Kashmiris came out and voted in large numbers in this election because they wanted to express themselves. They wanted to put their freedom on the agenda. India’s home minister said that the numbers proved they have brought normalcy to Kashmir — but, on the ground, people were saying this was the only time they are allowed to speak. They have been maimed, their journalists are being killed, their human rights activists like Khuram Parvez are behind bars on terror charges. Their leaders are under house arrest. The Jamiya Masjid, which they use to host the Eid prayers, has been shut for the last five years. Government employees who protest on the streets are removed from their jobs.

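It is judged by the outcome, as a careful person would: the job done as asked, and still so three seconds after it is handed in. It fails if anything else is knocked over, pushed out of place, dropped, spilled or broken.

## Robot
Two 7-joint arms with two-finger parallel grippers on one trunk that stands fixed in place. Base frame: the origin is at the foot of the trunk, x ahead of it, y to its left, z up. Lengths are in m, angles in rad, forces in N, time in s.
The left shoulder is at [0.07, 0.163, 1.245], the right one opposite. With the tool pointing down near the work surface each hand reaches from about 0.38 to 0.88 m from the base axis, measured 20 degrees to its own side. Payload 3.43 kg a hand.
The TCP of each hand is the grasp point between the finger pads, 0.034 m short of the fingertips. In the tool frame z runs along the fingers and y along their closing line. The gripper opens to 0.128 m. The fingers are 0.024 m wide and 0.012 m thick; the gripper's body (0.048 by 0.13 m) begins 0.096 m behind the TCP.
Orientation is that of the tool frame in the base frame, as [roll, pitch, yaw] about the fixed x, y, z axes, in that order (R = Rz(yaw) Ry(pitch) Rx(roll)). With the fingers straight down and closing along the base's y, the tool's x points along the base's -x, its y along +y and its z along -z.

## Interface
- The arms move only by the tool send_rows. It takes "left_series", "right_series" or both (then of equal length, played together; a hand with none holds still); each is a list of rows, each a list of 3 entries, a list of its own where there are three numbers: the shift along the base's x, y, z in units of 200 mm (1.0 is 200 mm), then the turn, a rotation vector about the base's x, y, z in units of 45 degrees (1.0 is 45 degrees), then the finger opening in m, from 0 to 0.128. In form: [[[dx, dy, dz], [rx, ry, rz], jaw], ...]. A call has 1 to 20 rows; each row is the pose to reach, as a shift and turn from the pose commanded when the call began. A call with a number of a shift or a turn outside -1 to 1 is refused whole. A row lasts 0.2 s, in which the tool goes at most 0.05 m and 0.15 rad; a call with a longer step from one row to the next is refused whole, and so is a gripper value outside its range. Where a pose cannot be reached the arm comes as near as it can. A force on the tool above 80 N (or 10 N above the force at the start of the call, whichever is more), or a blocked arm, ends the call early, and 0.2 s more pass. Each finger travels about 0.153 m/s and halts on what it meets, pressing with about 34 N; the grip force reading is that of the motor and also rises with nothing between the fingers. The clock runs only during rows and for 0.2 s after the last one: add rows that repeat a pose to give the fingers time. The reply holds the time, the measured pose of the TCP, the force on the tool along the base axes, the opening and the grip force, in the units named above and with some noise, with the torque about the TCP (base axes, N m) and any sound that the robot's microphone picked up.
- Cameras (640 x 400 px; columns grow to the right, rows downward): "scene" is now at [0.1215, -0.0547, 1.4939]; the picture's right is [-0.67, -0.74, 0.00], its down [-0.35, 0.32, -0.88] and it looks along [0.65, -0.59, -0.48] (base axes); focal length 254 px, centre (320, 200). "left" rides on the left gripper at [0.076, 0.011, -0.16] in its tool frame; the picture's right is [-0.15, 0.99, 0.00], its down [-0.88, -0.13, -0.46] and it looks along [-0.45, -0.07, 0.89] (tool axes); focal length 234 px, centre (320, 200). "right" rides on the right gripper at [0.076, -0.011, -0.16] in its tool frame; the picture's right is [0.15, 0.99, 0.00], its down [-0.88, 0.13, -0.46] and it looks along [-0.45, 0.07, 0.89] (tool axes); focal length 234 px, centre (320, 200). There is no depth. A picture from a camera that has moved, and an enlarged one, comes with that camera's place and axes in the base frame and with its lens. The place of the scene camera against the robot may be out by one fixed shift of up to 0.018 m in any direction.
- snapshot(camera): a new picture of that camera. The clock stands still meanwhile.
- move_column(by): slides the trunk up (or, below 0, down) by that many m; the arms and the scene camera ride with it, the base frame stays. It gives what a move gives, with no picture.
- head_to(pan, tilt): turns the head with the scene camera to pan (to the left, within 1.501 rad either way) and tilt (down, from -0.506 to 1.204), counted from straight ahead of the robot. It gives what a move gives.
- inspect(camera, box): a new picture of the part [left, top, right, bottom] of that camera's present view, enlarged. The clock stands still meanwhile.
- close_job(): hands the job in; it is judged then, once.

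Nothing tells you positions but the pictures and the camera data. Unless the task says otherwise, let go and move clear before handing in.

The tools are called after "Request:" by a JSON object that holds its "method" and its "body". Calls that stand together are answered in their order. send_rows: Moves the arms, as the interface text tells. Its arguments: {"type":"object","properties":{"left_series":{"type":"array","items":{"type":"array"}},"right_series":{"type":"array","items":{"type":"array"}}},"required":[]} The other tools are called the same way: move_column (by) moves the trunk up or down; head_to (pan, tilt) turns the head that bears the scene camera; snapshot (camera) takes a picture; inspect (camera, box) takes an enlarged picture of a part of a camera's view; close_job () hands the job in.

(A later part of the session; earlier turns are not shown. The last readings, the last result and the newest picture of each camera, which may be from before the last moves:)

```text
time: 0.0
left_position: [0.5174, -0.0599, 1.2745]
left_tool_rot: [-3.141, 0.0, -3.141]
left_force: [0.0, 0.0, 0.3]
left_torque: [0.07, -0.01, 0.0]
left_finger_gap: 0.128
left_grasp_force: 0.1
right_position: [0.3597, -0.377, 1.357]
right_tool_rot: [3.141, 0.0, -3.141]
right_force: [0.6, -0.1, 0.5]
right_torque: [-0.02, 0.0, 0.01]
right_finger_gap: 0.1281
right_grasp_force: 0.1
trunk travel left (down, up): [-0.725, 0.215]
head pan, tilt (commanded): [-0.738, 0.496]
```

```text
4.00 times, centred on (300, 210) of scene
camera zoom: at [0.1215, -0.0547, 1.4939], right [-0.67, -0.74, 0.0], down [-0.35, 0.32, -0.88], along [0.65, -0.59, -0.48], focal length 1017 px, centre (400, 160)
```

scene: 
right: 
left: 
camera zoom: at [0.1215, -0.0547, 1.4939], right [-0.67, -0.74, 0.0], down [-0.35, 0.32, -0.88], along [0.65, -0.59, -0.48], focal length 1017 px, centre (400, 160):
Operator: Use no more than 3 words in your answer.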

The Kashmiris resent the fact that India wants the piece of land, not the people who reside there. In these elections the BJP did not field any candidate from Kashmir. They were proxies. But the person who won the election in Kashmir was Abdul Rashid, a separatist leader who has been behind bars since 2019.

TA

You’ve faced a lot of abuse and pushback from the government, as have many other critical voices. You remain sceptical despite the election. Is there any hope on the horizon? Do you think there is any prospect for defeating the BJP and Hindutva ideology?

RA

I’d be the first person to really want to glean some hope from this. As a Muslim, and as a journalist who’s been on the receiving end of this government’s tirades, I would love some relief. But we saw what’s happened with Arundhati Roy. Within ten days of coming to power, the government slapped a charge against her for a speech that she gave about Kashmir in 2010. So the government has made its intentions very clear to me. If there are four lynchings of Muslims in ten days, if journalists are being targeted, if I have been sent multiple notices recently, unlike my colleagues, I’m going to look at this sceptically. Yes, I see people asserting their voting right to tell Modi what they want, but is that necessarily a man-date for pluralism and secularism? I don’t think so.

It’s one thing to say that because Modi has got a reduced majority, democracy has returned in India. For me to have that optimism, I want to see that reflected on the ground.